Most of the largest tuna fleets in the world operate in the WCPFC Convention Area. The top seven tuna fishing nations—led by Indonesia, Japan, and Taiwan, Province of China—have vessels in the region. As can be expected in such a large geographical area, fishing operations managed by the WCPFC use a variety of gears when targeting tunas. Purse seine vessels dominate tuna fishing in the western and central Pacific by total landings and value, a result of the large volume of skipjack that they catch. This region is also fished by the world’s largest longline fleet, second to purse seining in landings and value. Other gears and methods (such as gillnet, handline, trolling, and pole and line) constitute a small but measurable source of tuna and value in the WCPFC Convention Area.

As is the case globally, skipjack and yellowfin are the most valuable tuna species targeted in these waters (see Figure 1), a result of the extremely high volume of skipjack and moderately high volume of the higher-priced yellowfin landed each year. Longline-caught tuna (bigeye, yellowfin, and albacore) have a much higher value by weight than purse seine-caught tuna (skipjack and yellowfin). In the northwestern Pacific, small fisheries for directly landed or ranched Pacific bluefin tuna fetch the highest prices in the region by weight because of high demand in the sashimi market in Japan and other high-end outlets. The value of adult bigeye is growing, a reflection of increasing demand in sashimi trade.

With so much money at stake, both in the region and as a proportion of the global tuna economy, it is vital that Parties to the WCPFC take the necessary steps to protect long-term sustainability of various tuna species. Furthermore, with the important role that tunas play in marine ecosystems in the western and central Pacific, WCPFC managers have an ethical responsibility to manage these stocks successfully.
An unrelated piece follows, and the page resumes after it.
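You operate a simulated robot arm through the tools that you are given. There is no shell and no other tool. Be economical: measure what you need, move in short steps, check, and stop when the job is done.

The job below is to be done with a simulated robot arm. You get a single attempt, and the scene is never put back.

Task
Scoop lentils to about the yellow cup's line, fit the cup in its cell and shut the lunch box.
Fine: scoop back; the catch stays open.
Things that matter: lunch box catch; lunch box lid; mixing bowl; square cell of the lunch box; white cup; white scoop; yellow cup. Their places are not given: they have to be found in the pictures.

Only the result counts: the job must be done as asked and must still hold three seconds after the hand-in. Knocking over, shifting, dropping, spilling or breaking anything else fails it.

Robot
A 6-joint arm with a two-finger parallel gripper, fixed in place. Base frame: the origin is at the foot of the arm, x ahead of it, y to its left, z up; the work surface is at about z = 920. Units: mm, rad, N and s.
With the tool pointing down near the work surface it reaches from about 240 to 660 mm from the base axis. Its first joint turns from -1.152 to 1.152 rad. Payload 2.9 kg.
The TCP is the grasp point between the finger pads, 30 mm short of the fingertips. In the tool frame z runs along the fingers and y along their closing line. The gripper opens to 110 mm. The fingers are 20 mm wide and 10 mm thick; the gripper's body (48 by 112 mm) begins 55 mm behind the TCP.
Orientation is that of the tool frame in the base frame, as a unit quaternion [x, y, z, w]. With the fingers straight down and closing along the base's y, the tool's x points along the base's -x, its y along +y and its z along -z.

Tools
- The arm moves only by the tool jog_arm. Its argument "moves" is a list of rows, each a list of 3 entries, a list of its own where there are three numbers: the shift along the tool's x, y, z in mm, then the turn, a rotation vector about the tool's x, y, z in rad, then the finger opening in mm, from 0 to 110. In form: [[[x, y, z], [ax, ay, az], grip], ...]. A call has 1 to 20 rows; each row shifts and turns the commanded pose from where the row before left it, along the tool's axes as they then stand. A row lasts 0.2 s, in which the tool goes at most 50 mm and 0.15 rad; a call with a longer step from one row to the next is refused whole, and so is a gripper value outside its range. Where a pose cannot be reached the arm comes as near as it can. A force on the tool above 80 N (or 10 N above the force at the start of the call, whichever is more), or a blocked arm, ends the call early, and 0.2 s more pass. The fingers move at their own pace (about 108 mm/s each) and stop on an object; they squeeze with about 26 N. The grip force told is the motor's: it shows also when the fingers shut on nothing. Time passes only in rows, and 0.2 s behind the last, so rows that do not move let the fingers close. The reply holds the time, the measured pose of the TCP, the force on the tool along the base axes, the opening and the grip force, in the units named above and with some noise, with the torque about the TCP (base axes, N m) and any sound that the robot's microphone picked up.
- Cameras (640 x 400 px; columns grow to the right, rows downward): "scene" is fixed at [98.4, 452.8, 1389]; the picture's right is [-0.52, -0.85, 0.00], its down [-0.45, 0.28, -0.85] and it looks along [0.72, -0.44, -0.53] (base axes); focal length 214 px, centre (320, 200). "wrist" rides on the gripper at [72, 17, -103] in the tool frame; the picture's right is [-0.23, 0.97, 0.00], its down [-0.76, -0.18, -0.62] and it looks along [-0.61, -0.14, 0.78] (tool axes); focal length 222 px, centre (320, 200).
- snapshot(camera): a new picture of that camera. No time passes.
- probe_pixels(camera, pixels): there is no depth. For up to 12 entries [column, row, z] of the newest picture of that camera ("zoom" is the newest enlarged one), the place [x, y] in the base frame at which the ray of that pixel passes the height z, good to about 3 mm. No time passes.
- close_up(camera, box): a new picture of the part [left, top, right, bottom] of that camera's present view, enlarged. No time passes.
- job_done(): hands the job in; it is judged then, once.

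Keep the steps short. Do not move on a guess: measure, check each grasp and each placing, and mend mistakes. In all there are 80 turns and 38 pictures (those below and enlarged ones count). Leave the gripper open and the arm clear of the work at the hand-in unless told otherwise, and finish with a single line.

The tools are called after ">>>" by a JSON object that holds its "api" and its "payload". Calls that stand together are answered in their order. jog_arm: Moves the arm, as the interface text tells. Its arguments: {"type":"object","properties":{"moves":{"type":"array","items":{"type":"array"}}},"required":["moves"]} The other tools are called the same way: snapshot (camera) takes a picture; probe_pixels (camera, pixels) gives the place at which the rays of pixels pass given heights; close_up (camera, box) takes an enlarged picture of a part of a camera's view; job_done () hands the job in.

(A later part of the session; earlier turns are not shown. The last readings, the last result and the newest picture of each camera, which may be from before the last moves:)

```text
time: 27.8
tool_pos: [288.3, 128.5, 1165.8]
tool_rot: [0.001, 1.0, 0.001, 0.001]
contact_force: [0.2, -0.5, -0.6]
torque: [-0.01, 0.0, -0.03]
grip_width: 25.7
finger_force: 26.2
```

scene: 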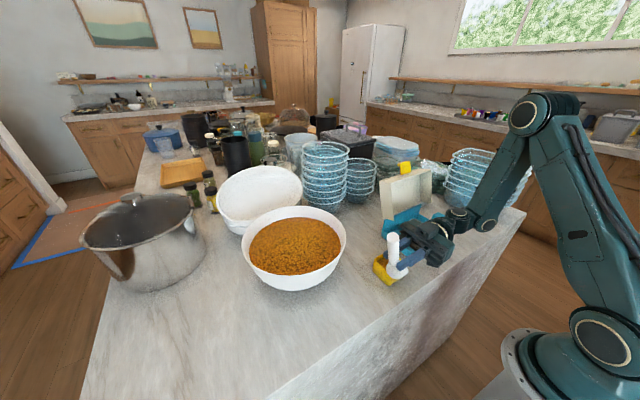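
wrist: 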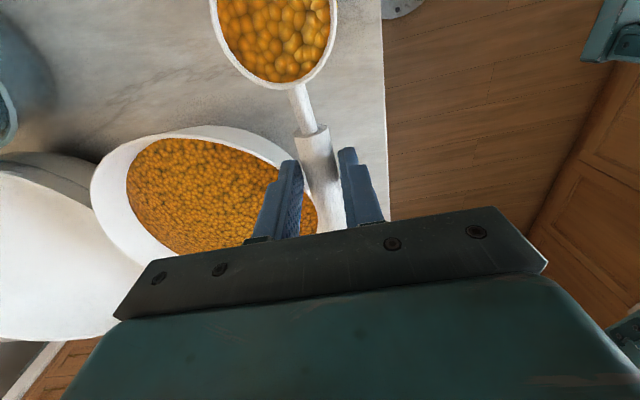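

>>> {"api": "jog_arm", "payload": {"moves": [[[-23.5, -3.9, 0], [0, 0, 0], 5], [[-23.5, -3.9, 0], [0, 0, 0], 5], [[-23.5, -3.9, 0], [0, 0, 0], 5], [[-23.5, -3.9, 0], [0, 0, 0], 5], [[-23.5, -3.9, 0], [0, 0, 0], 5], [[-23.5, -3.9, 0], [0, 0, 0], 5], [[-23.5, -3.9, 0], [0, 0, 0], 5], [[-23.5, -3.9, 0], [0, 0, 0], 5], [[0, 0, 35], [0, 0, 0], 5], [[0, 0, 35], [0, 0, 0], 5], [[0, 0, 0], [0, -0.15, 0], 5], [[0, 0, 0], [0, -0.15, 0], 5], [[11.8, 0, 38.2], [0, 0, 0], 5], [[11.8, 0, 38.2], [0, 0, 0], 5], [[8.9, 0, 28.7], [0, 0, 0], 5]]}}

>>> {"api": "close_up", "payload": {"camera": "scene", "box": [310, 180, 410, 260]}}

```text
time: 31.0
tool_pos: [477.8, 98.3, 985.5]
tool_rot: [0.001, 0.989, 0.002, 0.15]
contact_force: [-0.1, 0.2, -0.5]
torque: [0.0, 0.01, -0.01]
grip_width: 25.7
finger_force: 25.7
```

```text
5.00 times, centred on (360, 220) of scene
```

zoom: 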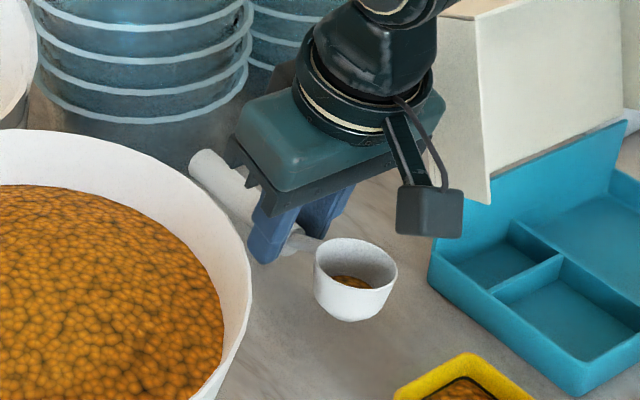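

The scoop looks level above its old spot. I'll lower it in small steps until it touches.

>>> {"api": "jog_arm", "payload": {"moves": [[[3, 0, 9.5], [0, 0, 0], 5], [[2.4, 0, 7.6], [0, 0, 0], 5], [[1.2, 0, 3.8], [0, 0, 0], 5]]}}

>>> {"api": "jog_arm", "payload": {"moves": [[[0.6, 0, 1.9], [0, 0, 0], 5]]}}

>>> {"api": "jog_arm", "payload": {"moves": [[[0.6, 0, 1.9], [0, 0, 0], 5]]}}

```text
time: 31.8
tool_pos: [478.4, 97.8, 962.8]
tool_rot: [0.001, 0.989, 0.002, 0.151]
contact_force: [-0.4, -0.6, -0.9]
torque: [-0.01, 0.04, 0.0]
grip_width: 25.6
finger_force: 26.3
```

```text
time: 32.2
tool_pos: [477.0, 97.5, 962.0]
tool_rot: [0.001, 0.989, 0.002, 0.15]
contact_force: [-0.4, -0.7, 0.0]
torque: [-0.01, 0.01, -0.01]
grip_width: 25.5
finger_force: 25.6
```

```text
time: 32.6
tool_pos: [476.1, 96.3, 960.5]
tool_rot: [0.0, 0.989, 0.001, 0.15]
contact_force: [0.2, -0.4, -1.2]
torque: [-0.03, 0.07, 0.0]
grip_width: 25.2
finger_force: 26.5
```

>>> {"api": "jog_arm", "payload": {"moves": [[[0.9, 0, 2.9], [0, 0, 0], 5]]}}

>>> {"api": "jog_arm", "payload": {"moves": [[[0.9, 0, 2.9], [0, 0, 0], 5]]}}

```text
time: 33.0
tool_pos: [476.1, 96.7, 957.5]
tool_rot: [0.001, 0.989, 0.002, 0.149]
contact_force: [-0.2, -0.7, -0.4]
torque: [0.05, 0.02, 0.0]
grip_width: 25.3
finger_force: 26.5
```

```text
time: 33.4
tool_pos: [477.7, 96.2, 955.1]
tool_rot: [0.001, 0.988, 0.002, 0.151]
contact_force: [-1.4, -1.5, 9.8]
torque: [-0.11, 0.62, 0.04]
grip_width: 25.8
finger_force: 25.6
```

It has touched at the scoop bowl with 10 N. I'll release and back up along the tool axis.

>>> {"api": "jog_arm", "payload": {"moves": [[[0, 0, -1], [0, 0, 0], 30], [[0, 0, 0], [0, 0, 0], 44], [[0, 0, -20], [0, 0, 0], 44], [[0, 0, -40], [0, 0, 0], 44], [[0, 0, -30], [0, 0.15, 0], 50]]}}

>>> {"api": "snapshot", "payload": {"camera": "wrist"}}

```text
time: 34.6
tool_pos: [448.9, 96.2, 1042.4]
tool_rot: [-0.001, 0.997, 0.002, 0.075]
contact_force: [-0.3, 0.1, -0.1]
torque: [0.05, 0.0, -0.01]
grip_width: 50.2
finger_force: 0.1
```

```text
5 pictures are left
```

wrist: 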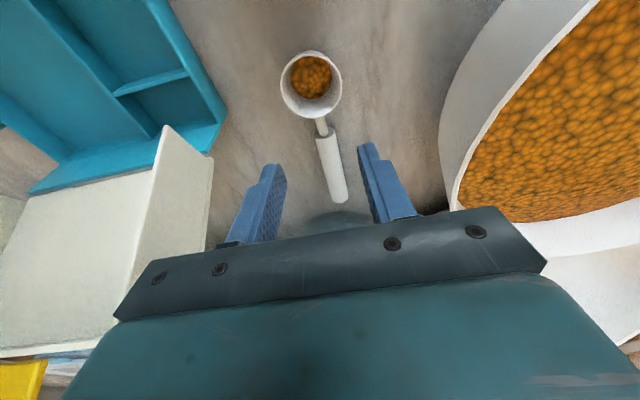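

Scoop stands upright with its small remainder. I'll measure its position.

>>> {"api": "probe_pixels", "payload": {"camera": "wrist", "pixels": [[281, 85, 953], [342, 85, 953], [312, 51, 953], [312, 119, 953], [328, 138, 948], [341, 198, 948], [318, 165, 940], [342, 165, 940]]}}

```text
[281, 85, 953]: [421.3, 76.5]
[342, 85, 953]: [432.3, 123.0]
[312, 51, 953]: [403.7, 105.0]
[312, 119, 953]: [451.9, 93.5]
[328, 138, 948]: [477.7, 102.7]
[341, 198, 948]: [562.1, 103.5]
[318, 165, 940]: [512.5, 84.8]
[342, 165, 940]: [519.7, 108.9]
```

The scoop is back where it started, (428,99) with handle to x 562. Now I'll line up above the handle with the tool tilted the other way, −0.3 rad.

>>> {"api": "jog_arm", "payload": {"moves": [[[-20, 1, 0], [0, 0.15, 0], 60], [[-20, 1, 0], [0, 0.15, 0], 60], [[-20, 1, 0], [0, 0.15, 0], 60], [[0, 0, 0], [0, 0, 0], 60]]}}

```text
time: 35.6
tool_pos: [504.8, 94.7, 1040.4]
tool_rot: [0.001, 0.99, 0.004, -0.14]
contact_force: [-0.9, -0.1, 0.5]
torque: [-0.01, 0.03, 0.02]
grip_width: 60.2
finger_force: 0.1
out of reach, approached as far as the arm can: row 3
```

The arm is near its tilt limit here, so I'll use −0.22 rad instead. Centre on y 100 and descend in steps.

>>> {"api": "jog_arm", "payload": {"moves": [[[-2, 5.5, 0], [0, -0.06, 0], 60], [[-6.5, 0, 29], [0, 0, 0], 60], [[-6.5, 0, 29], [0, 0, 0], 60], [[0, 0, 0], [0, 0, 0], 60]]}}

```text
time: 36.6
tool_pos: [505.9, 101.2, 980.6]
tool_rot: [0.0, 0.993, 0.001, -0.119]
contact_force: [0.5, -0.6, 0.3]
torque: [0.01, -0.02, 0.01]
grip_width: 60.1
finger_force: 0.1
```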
To preserve the economic and ecological value of Pacific tunas, while sustainably managing tuna fisheries, the WCPFC must focus on:

  • Implementing a rebuilding plan for the heavily depleted Pacific bluefin that has a high probability of seeing this species recover to healthy levels. As the Pacific tuna with the highest value per fish, a recovered Pacific bluefin stock could lead to increased wealth for fishermen in the region. Recovery will require joint action by managers at the WCPFC and the Inter-American Tropical Tuna Commission.
  • Ending overfishing of Pacific bigeye tuna to allow the recovery of this stock to healthy levels. The growing catch of juvenile Pacific bigeye around fish aggregating devices (FADs) has contributed significantly to the depletion of this stock and continues to drive overfishing. Reducing juvenile mortality and recovering the bigeye stock could increase the value of tuna fisheries in the western and central Pacific.
  • Developing and implementing harvest strategies for all species managed by the commission. These strategies set management objectives for a fishery and include pre-agreed actions that would be triggered if stock sizes drop below predetermined reference points.
  • Implementing policies to manage and regulate the proliferation of FADs in the Convention Area. Unsustainable catch of juvenile tunas around FADs contributes heavily to the overfishing of some species, such as bigeye.